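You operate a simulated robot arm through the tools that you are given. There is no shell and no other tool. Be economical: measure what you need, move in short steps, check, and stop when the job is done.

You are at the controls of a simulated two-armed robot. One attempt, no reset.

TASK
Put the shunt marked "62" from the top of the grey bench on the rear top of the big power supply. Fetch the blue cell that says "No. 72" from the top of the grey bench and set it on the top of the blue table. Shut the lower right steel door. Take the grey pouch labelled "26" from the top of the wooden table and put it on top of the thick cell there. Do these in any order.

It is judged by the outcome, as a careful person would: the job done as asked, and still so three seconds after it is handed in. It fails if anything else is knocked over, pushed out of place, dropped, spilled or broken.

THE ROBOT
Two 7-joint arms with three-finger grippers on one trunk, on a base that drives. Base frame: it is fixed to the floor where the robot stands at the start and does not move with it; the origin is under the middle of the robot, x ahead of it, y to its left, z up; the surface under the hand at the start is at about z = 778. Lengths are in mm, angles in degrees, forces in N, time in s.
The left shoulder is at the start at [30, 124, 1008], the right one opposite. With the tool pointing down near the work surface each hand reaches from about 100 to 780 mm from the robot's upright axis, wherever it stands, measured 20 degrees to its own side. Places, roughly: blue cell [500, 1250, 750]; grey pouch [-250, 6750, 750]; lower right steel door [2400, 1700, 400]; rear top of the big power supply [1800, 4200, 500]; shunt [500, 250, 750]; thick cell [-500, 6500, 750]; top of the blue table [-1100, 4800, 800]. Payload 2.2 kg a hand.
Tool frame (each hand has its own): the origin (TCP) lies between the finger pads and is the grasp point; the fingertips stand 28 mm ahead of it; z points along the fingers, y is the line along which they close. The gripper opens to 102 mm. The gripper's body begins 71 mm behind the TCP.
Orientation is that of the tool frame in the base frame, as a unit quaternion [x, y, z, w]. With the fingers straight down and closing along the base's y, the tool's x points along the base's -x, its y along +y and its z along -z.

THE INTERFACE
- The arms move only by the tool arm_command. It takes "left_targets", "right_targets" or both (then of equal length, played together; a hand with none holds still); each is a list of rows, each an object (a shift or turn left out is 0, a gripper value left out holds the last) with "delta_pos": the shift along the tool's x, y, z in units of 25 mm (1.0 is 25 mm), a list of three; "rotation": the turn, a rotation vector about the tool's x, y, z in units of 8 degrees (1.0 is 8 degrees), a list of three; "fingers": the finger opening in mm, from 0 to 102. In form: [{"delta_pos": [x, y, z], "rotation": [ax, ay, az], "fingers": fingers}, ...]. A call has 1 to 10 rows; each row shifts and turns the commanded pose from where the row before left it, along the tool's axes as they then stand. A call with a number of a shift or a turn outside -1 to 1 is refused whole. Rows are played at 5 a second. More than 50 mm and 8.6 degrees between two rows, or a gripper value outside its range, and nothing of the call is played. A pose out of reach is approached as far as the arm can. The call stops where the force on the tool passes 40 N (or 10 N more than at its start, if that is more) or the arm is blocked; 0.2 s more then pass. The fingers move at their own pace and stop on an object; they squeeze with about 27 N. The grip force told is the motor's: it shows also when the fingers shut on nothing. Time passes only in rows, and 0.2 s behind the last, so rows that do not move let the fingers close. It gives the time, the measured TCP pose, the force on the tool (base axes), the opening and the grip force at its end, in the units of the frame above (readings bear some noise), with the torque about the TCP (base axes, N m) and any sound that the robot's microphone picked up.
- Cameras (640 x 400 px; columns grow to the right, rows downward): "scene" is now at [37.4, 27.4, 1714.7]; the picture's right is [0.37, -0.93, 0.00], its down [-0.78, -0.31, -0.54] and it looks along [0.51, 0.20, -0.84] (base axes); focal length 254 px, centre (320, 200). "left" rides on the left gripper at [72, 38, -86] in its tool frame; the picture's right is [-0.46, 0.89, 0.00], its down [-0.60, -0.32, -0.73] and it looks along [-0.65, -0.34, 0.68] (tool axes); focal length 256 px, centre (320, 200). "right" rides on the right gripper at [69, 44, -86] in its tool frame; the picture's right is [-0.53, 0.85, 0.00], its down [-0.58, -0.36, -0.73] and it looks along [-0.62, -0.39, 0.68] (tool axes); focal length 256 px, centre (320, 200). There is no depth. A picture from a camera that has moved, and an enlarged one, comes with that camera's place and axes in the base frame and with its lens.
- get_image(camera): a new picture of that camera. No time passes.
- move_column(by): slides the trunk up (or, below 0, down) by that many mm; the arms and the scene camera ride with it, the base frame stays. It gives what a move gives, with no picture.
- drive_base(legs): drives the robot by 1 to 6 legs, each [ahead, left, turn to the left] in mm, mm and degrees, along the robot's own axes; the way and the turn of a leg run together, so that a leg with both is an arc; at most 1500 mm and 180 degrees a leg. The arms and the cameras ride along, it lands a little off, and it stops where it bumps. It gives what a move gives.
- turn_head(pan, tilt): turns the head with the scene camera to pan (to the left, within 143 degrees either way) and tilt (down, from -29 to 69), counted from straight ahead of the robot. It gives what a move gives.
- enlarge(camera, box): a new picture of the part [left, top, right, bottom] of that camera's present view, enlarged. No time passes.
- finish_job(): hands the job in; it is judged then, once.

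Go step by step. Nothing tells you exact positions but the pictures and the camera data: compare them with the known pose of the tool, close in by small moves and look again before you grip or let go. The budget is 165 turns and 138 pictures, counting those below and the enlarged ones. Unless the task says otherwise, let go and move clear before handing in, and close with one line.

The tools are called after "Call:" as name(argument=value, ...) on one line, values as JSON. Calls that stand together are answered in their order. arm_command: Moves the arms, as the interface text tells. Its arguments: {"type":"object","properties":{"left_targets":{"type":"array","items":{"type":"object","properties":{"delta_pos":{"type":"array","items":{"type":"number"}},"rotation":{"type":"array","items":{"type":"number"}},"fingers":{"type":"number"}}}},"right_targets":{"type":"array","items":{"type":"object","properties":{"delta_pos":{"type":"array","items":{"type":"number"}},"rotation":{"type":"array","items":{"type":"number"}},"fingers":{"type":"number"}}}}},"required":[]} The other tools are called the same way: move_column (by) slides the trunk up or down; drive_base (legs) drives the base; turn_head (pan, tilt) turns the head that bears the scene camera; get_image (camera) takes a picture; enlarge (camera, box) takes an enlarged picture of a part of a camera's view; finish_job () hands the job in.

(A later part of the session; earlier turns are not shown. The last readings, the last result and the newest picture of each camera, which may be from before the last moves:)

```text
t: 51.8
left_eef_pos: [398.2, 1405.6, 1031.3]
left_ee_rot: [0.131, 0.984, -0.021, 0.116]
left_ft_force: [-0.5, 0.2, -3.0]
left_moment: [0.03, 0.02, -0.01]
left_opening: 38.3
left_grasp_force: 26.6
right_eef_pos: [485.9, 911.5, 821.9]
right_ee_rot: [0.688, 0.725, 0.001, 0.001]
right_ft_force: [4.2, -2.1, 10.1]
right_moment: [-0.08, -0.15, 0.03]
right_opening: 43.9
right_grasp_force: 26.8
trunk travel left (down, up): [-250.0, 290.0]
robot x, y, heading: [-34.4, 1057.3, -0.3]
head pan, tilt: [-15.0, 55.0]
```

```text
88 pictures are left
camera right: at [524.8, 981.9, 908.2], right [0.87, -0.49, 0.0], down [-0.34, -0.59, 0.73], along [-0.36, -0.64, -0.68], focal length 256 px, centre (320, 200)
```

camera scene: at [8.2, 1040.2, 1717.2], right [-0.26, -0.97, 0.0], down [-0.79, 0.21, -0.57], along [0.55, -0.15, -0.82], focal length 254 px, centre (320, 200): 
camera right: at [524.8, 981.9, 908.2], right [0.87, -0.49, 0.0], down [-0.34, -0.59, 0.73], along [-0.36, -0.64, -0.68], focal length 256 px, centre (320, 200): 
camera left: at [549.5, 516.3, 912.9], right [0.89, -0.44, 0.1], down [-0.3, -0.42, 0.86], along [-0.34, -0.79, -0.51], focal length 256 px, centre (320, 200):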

+---+

**To do**
Filter lines by "judged" and return each hit.

**Exercise solution**
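It is judged by the outcome, as a careful person would: the job done as asked, and still so three seconds after it is handed in. It fails if anything else is knocked over, pushed out of place, dropped, spilled or broken.
- finish_job(): hands the job in; it is judged then, once.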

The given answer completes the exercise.